[Start SOURCE EXTRACT]
That was another trip where we had started with great hopes of walking many miles to find pristine water. When we found another party there with the same ideas, we had to make some adjustments. The funny part about that trip is that the Park fisheries crew had been there just the week prior and the trout were still in a stupor on the creek they had sampled. We caught a few fish, but either the stream didn't have as many or they were still all in shock, pun intended.

Fly anglers are eternal optimists, doggedly pursuing small, surprisingly difficult quarry in tiny creeks and streams, all in the hopes of discovering fly fishing nirvana. On that trip, we didn't find what we were looking for. When the stream started branching into more and more little branches and things got tight, we finally gave up and traipsed back down to camp on the nice trail the fisheries crew had trampled down the week before. That trip seems like a lifetime ago now, but the trip to my favorite brook trout stream is still clear in my mind.

As the last day of fishing on that brookie stream started to wind down, we found ourselves far from the trail. We finished fishing that evening at a big plunge pool high in the mountains with many miles of good brook trout water above us. We were both a little tired I think, Greg and I. Living on backpacking rations works well, but once your metabolism catches up to your increased activity levels, freeze dried food just doesn't satisfy anymore. We were both running strong on the high of adventure but also starting to think about home.

As we walked back to camp for one more night in the mountains, I asked him if that was the best brook trout stream he had ever fished. After thinking about it a while, Greg agreed that it was an incredible stream, but also mentioned his own favorite stream. Every angler should have a sacred place and his was possibly elsewhere. Only more time on both would ultimately determine which was his favorite. Naturally, there is nothing wrong with having several sacred places either.

Most of the places I fish are ones I'm willing to talk about. I do have some sacred places though, and this brook trout stream is one of them. Probably there are many places in the Smokies that still have fishing as good as we experienced in those two days, maybe even better. This one is mine, though, and while I don't mind letting people know that a place like that exists, I won't be drawing maps for anyone anytime soon. In the winter months, I'll be pouring over trail and topographic maps searching for yet another amazing backcountry trout stream. More places like this exist, but it takes determination and lots of effort to track them down.
[End SOURCE EXTRACT]
[Start GIVEN MATERIAL]
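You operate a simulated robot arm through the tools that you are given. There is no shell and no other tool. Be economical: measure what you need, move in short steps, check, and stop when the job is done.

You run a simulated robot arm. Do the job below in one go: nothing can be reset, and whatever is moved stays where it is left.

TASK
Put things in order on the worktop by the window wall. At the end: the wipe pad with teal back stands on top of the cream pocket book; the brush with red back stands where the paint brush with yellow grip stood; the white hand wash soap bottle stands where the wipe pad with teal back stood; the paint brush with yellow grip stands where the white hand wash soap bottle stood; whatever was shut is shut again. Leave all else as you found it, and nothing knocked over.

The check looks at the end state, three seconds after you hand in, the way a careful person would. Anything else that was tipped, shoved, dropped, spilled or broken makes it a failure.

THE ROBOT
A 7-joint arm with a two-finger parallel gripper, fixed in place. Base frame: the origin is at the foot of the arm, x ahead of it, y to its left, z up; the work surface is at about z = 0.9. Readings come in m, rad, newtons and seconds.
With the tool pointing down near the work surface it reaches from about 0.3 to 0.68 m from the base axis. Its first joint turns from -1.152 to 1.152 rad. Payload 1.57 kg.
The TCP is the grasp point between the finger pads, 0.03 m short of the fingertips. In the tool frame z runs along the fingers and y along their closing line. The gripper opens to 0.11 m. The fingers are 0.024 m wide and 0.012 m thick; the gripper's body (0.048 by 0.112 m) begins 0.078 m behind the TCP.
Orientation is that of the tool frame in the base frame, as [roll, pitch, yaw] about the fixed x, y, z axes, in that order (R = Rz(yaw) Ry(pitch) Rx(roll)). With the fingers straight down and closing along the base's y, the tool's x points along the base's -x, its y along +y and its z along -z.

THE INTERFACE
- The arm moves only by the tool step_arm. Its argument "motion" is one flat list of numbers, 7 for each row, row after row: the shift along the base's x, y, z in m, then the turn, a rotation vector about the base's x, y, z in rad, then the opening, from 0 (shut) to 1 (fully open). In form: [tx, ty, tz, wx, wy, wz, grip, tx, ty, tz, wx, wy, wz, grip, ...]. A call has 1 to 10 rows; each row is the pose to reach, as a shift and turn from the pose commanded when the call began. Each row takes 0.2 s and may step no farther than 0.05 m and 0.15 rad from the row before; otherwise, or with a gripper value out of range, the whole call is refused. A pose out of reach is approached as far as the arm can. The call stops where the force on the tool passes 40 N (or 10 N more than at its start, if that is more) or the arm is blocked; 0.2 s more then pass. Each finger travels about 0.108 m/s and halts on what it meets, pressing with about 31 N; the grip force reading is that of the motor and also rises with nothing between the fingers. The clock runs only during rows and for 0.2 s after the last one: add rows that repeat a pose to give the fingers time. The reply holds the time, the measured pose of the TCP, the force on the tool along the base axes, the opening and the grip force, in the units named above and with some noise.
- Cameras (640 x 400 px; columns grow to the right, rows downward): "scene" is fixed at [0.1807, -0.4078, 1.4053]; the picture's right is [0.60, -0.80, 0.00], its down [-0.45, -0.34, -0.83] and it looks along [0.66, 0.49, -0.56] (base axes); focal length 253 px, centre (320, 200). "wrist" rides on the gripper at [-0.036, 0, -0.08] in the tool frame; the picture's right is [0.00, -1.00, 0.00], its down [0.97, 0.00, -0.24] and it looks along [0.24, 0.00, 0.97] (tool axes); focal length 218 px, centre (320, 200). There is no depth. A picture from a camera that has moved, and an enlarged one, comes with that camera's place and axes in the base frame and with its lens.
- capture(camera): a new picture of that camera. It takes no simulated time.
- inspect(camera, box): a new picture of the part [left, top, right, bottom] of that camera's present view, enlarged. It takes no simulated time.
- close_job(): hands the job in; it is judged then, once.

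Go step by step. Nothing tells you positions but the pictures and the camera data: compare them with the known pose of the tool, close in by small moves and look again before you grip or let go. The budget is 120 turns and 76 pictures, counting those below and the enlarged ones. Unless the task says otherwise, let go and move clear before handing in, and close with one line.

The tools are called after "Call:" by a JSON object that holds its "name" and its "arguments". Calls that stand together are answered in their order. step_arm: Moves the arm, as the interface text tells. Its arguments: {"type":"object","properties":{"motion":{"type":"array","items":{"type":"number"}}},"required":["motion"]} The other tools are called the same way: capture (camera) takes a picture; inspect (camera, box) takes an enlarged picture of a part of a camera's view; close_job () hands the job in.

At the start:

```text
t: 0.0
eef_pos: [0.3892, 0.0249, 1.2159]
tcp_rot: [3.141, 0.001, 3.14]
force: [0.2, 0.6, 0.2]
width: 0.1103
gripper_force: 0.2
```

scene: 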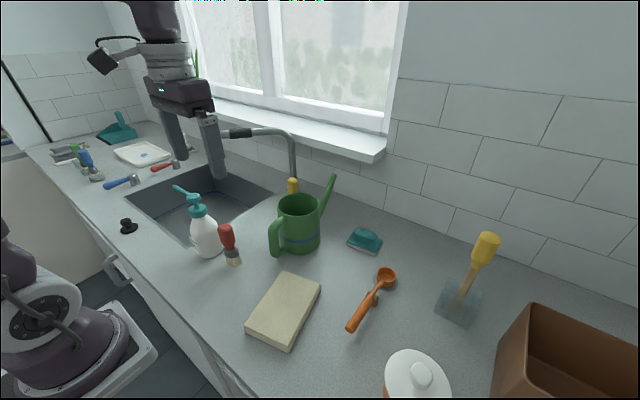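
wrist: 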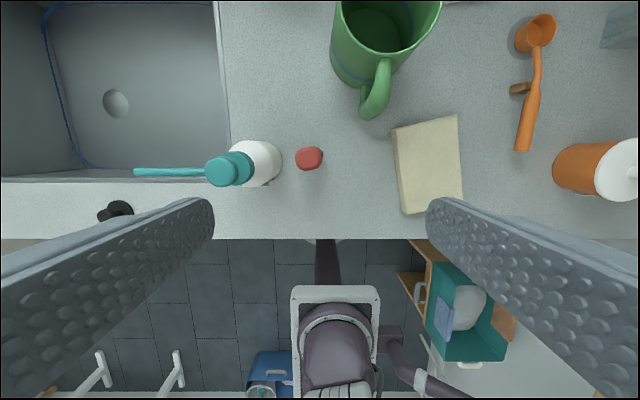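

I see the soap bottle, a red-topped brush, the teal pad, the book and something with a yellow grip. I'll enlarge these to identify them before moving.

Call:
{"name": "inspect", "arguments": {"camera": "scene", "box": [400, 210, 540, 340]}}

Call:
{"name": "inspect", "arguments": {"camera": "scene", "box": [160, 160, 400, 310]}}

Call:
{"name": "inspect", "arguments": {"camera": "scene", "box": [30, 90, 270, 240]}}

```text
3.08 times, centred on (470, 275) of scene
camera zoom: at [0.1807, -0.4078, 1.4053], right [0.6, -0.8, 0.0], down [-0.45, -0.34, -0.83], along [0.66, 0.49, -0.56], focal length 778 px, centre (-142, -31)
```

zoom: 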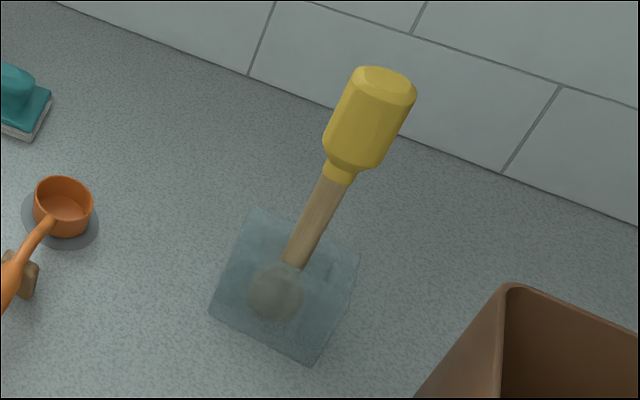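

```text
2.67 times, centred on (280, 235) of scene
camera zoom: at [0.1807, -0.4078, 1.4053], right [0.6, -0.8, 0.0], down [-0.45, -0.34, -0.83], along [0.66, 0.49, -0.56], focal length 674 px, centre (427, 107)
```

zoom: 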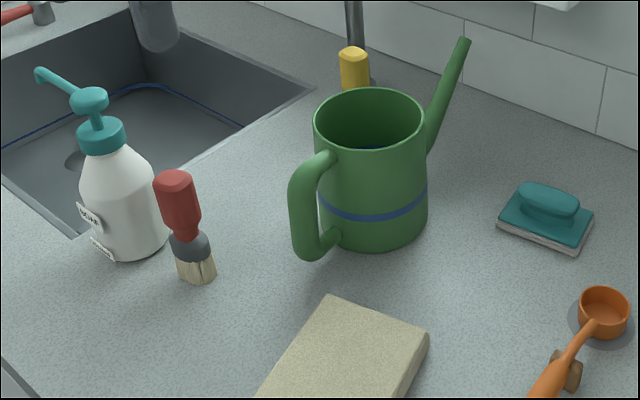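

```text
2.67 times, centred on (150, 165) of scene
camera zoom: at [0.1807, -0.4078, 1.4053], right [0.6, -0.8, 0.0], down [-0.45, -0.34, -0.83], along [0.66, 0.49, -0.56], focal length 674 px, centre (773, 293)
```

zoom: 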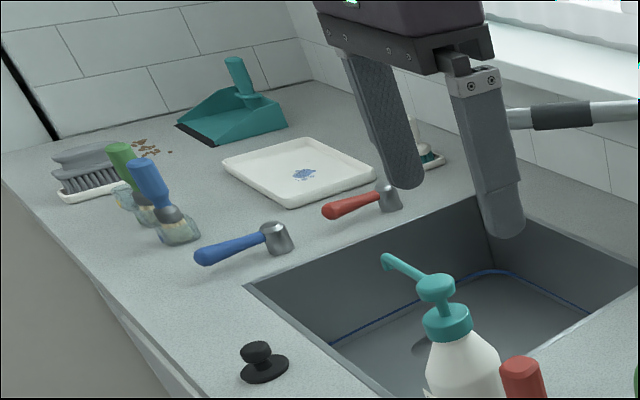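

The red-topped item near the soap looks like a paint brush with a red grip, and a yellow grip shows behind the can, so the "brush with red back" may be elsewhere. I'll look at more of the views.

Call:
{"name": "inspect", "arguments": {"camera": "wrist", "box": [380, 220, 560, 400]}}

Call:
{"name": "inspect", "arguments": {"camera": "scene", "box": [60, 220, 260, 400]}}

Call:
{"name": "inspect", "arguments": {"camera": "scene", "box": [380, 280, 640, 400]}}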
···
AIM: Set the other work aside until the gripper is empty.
[End GIVEN MATERIAL]
AIM: Locate "Most of the" and "track them down." in the source extract, and write out these words with everything between them.

RESULT OF THIS TASK:
Most of the places I fish are ones I'm willing to talk about. I do have some sacred places though, and this brook trout stream is one of them. Probably there are many places in the Smokies that still have fishing as good as we experienced in those two days, maybe even better. This one is mine, though, and while I don't mind letting people know that a place like that exists, I won't be drawing maps for anyone anytime soon. In the winter months, I'll be pouring over trail and topographic maps searching for yet another amazing backcountry trout stream. More places like this exist, but it takes determination and lots of effort to track them down.